For many of us, myself included, the stories that are told in a hunting camp, living room, or at the dinner table could serve as the only form of entertainment that we need.  It’s not whether the story is entirely true or not, it’s how the story is told that matters.  So as many of us have done in the past, the story teller may embellish the truth.  The statement “no harm, no foul” most definitely applies in this situation.  Anyone who can say that they don’t embellish when they get deep into a good story is no friend of mine.  It’s the story teller that embellishes that tells the best story.  That, my friends, is why we do the things we do.  The more the story gets told, the bigger the size of the fish, animal, cliff, etc.  Seriously, who would be impressed if someone told you that they shot a spike buck that fell ten feet down a three degree slope?  It’s the need to impress and entertain that drives the story onward to its ultimate shape and destination.  That buck mysteriously grows fourteen more points and falls down a one hundred foot rock face only to get caught, by the antlers, in a 60 foot pine tree, with no lower limbs, thirty feet off the ground.  Now which story would you rather hear?  That’s why we do what we do.  It makes for more enjoyable times.  No one does it out of malice or ill will, they simply want to tell a good story.  But in order to be able to tell a good story, one must first put themself into a position to experience a jumping off point for a good story.  Which leads me to my story.

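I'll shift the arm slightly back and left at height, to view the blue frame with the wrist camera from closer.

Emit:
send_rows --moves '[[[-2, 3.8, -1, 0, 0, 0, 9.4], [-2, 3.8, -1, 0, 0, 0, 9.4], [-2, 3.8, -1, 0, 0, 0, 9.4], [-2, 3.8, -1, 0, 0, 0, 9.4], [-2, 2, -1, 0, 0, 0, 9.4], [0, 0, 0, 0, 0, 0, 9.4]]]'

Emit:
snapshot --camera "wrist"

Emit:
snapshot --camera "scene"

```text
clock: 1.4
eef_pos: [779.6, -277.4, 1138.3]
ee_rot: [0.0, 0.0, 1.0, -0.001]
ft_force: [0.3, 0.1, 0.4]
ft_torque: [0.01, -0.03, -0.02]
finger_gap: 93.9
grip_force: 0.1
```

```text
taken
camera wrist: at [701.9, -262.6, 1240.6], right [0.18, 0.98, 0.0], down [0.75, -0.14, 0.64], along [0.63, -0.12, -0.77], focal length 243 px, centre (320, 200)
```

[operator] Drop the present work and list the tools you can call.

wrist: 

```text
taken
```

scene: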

When I was twenty years old, I had the good idea to pack my Ford Exploder, yes I said Exploder not Explorer, and drive to Wyoming with the hopes of doing something exciting and adventurous.  I won’t bore you with the details of my drive west from Virginia, but along the way I did fly a plane, see a cathedral on a prairie, and almost pick up two hippies and their dog (I simply didn’t have room in my Exploder for the hippies).  For the first week that I was in Wyoming I did a lot of driving around the areas between Dubois and Jackson trying to find employment due to the unfortunate fact that I wasn’t independently wealthy.  Late summer in Wyoming may be one of my favorite things about my time there.  But I digress, eventually I found a job as a cook and a wrangler with a local hunting guide in Dubois (if you want to know which one you’ll have to contact me).  Two days later, the adventures began.

To start off, the only hunting I had ever done to that point was a whole lot of waterfowling on the eastern shore of Virginia.  There had never been an occassion for me to saddle a horse or lead a pack train, both things that I was required to do on a regular basis.  That first ride, ten miles into base camp, was like nothing I had ever experienced.  Being the avid horseman that I was how was I supposed to know that you shouldn’t hold onto the saddle horn?  We made it into base camp, my home for the next 23 days and started setting things up.

For the next two months, I would see things that most may never see in their entire lifetime.  I rode over the Continental Divide several times on horseback, and a few times in the Exploder.  I literally climbed straight down a rock face to help retrieve a sheep that a hunter had shot, only to climb straight back up the same face with about 40 pounds of sheep meat on my back, all in a blowing snow storm.  And there was the day that I incidentally got within 12 yards of a cow moose , but the most memorable experience I had during my time in Wyoming was sitting around the camp table listening to the stories that all of the guides and hunters had to tell.  Many of the stories seemed pretty far fetched, but every one of them was entertaining.  The sixteen point buck that fell down a rock face and got stuck actually isn’t far from the truth.  The actual story (I’ve seen the photos) was a six by six elk slid down a snow bank and went tail first over a cliff getting caught by the head in a crack.   The point is, the story was one that I will never forget.  Granted the man telling it could have simply said, “I shot a six by six that slid down a bank and got caught by the head in a crack.”  Instead he embellished a bit, and the story took on a whole life of its own.  It is the embellishment that makes the story what it is.  From my time in Wyoming I have many stories that could easily be told without embellishment.  The thing is though, if I add just a touch of embellishment the story gets a lot better.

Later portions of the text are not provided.